## Given text:
»»

Northam Signs Letter Asking Congress for $1 Billion for Chesapeake Bay Cleanup Infrastructure

Governor Ralph Northam

 

Governor Ralph Northam and governors of other Chesapeake Bay watershed states are asking Congress for $1 billion to help meet 2025 pollution reduction goals. In a letter sent May 13, the officials say that their Billion for the Bay Initiative would help restore the bay and create jobs.

The letter states, “As you consider infrastructure and climate-related funding, we ask that you include the Billion for the Bay Initiative.  This is an opportunity to achieve the long-elusive goal of restoring the Chesapeake Bay while creating significant new job opportunities, building resilience to climate change, and protecting landscapes and waterways across multiple states.”

Northam signed the letter along with Maryland Governor Larry Hogan, Delaware Governor John Carney, New York Governor Andrew Cuomo, West Virginia Governor Jim Justice, Pennsylvania Governor Tom Wolf, Washington, D.C. Mayor Muriel Bowser, and Chesapeake Bay Commission Chair Delegate David Bulova (D-Fairfax).

The letter lists funding needs including wastewater treatment plants, storm water management systems, stream, forest and wetlands restoration, and agriculture best practices.

In 2010, the Environmental Protection Agency set an amount of pollution allowed in the bay. It’s up to the states to determine how they will meet those goals, and they must have those practices in place by 2025, according to the Chesapeake Bay Foundation (CBF). In a May 13 press release, the CBF warns that the states are falling behind on the plan.

“The future of the Chesapeake Bay is now in jeopardy. Scientific recommendations to save it must be accelerated; if not, the Chesapeake Clean Water Blueprint will fail. The watershed states and their federal partners must increase investments to meet the 2025 goal. This is especially critical for Pennsylvania and New York, which supply 50 percent of the Bay’s fresh water, and the Bay’s pollution,” the press release states.

««

## Task list:
1. Transcribe the given text beginning at "Northam signed the". Stop after "David Bulova (D-Fairfax).".
2. Continue the given text from where it stops.

## Extracted material:
»»

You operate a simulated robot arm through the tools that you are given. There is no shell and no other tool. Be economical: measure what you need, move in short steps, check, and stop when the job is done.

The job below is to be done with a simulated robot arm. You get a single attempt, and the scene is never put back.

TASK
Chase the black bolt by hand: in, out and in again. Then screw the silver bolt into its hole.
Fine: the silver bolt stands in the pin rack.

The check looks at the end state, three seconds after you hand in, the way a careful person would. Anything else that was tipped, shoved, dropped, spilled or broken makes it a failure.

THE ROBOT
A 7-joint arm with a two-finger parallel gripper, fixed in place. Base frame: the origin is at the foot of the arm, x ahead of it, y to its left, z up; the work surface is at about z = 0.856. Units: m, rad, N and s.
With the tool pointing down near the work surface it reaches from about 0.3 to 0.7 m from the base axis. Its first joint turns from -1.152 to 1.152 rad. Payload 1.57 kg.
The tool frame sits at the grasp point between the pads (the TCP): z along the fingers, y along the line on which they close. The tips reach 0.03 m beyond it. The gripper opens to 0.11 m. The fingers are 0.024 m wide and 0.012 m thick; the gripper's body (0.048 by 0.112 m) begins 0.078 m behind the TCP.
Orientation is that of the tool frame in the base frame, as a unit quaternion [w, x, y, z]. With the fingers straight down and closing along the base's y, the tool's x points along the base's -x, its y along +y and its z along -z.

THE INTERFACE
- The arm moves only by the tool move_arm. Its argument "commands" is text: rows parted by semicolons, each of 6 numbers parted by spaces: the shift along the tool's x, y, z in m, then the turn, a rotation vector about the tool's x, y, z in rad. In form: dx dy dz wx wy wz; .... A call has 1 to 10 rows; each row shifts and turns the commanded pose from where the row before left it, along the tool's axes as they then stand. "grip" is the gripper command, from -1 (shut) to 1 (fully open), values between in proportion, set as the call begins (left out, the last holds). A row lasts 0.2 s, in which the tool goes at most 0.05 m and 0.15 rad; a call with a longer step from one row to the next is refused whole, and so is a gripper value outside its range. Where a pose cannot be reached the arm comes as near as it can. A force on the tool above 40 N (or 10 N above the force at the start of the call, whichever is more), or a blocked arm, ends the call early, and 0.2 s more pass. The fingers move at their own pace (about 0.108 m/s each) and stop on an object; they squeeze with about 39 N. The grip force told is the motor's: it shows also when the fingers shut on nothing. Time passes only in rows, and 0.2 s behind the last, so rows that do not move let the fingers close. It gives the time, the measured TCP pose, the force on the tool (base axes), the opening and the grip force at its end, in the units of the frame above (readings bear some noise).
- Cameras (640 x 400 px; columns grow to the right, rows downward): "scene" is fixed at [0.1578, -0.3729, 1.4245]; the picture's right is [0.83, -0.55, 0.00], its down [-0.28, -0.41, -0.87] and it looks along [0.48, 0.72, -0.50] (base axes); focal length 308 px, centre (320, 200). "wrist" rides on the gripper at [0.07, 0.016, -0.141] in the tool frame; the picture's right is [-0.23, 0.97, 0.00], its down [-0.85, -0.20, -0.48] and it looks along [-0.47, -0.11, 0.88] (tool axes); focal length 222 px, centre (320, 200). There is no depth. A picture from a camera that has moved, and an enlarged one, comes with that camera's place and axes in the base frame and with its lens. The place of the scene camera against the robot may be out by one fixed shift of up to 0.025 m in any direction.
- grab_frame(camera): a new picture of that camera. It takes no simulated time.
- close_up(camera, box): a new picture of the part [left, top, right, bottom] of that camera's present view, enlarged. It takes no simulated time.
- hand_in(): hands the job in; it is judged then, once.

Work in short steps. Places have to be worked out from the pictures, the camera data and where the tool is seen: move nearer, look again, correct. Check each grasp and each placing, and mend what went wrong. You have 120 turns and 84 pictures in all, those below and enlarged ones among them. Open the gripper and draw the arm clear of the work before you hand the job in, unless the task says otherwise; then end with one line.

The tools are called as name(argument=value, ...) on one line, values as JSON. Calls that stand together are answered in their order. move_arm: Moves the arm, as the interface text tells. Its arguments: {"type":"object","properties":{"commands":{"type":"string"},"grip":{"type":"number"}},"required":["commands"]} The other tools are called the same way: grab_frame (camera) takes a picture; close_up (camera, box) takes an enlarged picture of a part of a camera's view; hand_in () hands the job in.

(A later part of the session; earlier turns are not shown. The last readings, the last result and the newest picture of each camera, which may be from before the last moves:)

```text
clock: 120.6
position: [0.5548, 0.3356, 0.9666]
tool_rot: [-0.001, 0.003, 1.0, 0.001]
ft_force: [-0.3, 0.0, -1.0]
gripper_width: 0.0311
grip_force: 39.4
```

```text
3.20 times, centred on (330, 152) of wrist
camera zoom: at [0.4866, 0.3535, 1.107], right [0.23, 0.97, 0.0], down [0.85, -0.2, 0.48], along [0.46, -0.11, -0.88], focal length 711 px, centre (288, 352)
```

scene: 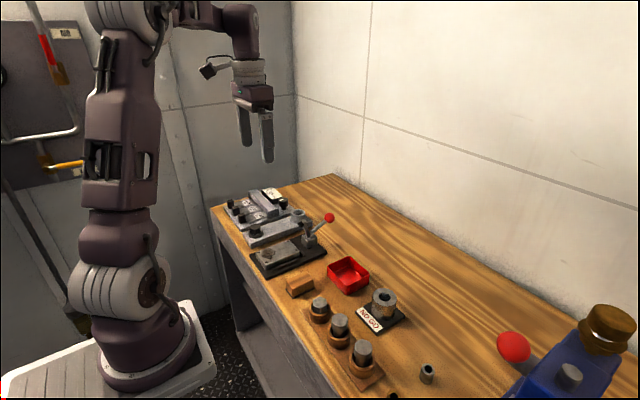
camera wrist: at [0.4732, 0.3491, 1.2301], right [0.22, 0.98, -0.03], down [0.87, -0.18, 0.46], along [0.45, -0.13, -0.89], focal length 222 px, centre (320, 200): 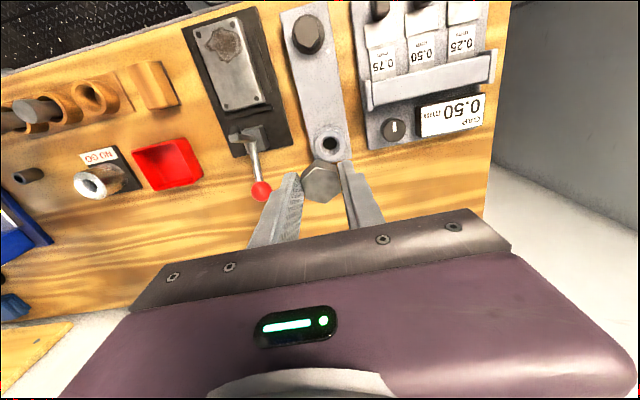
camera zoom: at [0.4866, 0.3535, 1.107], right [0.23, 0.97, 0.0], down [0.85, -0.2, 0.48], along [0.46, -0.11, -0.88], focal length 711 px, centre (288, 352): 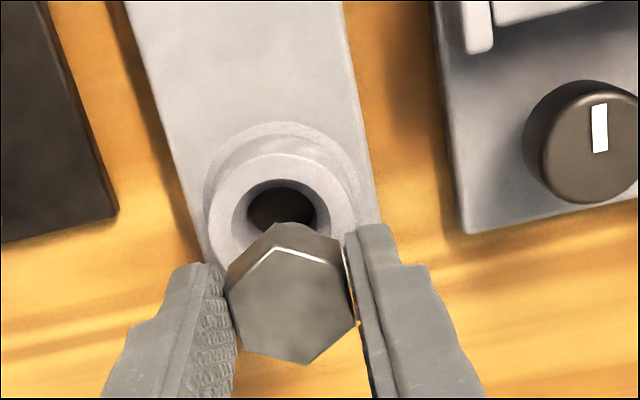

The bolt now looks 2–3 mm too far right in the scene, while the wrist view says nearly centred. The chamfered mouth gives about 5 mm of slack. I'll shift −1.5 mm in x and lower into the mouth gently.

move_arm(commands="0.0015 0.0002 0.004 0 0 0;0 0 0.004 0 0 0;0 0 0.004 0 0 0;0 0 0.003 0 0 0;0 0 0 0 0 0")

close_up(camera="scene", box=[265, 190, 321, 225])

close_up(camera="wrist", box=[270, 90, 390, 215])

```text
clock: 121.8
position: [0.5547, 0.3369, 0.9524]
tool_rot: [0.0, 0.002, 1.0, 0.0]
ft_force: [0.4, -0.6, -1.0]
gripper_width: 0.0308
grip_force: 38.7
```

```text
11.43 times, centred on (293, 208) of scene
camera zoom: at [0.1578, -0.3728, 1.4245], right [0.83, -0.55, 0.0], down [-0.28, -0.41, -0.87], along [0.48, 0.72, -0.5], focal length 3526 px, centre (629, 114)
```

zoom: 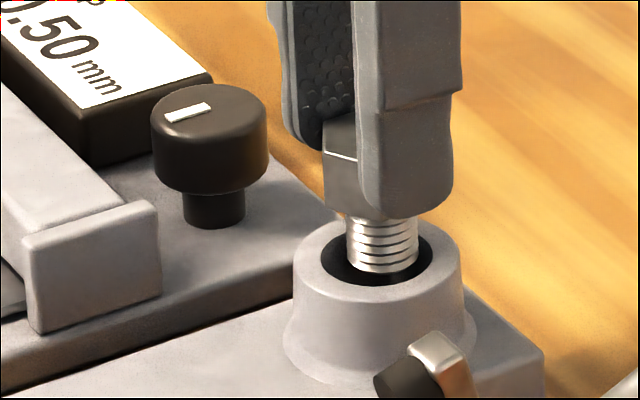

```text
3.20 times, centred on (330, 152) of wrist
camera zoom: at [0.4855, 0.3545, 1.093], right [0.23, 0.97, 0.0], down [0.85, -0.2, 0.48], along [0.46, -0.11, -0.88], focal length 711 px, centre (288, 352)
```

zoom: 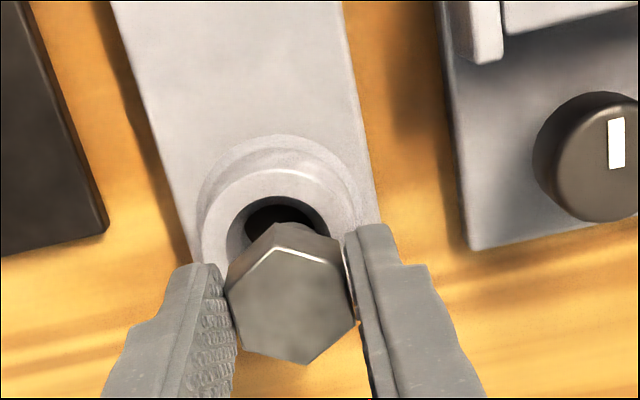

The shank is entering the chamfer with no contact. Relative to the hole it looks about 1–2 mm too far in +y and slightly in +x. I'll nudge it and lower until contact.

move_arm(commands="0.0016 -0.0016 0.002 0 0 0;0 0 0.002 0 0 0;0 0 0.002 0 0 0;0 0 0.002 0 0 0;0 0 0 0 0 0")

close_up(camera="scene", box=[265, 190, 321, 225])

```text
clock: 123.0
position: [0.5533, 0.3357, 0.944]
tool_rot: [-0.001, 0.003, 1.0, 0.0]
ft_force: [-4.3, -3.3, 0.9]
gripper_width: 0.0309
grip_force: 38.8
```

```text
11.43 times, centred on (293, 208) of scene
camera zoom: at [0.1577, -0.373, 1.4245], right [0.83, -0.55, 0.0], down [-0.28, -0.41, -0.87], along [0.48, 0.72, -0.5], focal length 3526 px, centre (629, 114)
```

««
»»

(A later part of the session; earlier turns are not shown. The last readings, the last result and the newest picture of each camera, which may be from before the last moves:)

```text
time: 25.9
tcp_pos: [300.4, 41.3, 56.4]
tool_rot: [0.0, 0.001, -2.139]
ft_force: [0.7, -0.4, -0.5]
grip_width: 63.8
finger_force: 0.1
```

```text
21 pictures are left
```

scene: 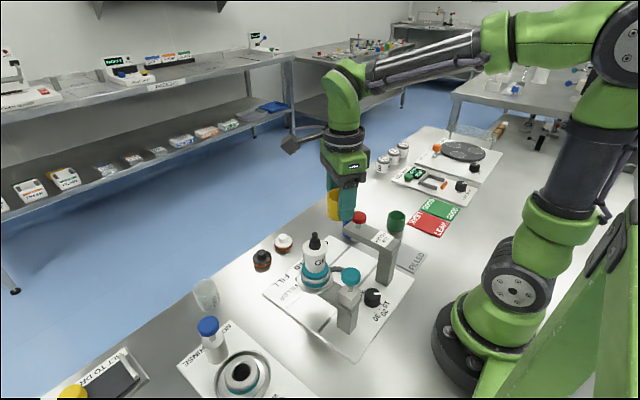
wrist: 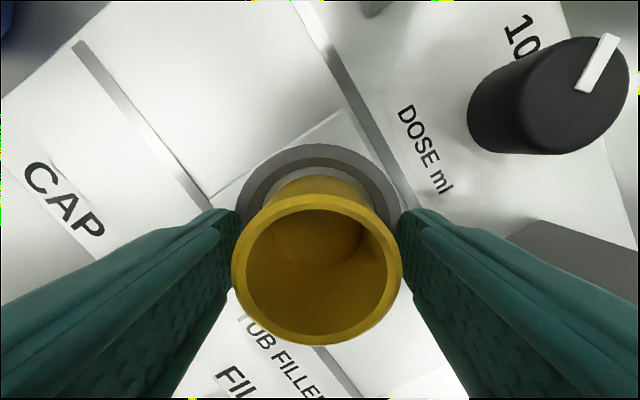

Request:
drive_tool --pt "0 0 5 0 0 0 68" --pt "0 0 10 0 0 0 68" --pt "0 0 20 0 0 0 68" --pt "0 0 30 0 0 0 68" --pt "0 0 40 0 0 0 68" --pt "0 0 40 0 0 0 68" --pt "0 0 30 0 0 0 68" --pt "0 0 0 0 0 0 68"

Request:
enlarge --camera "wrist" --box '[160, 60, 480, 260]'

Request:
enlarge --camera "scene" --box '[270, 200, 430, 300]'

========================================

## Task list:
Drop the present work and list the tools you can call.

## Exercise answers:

««

## Exercise answers:
1.
Northam signed the letter along with Maryland Governor Larry Hogan, Delaware Governor John Carney, New York Governor Andrew Cuomo, West Virginia Governor Jim Justice, Pennsylvania Governor Tom Wolf, Washington, D.C. Mayor Muriel Bowser, and Chesapeake Bay Commission Chair Delegate David Bulova (D-Fairfax).

2.
Part of the problem is that Pennsylvania has a self-identified shortfall of $300 million per year. “The vast majority of the pollution reduction needed must come from Pennsylvania,” the press release states.

“If in fact there’s going to be an infrastructure bill, the money could be well spent with efforts to clean up the bay, all the tributaries, with all the issues that still surround where we’re at. It would be a good investment, certainly better than many I could think of,” State Senator Emmett Hanger (R-Augusta) said.

Hanger is a member of the Chesapeake Bay Commission. He said that upgrading storm water and wastewater infrastructure for many cities in the region would help reduce pollution in the bay, but the upgrades are expensive.

“Sometimes you’ve got antiquated infrastructure that’s leaking. I expect you’ve got wood pipes, wood troughs running, buried in places like Alexandria. All the creeks too. It’s just a matter of the concentration of population and the runoff that you get in rain events which creates a problem,” he said.

Both Hanger and the letter noted that improving the Chesapeake Bay pollution levels would help the economy as well.

“A clean bay will generate more than $22 billion dollars each year in new economic value from improved commercial and recreational fishing, reduced drinking water treatment costs, resilience to climate change, and improved property values and quality of life in the region,” the letter states.

Hanger cited a $10 billion estimate from a few years ago to clean up all the water flowing into the bay including creeks, streams, and tributaries along with needed infrastructure in cities.

He told The Virginia Star, “I think if the money is managed appropriately, a billion dollars could be easily spent in a cost-effective manner.”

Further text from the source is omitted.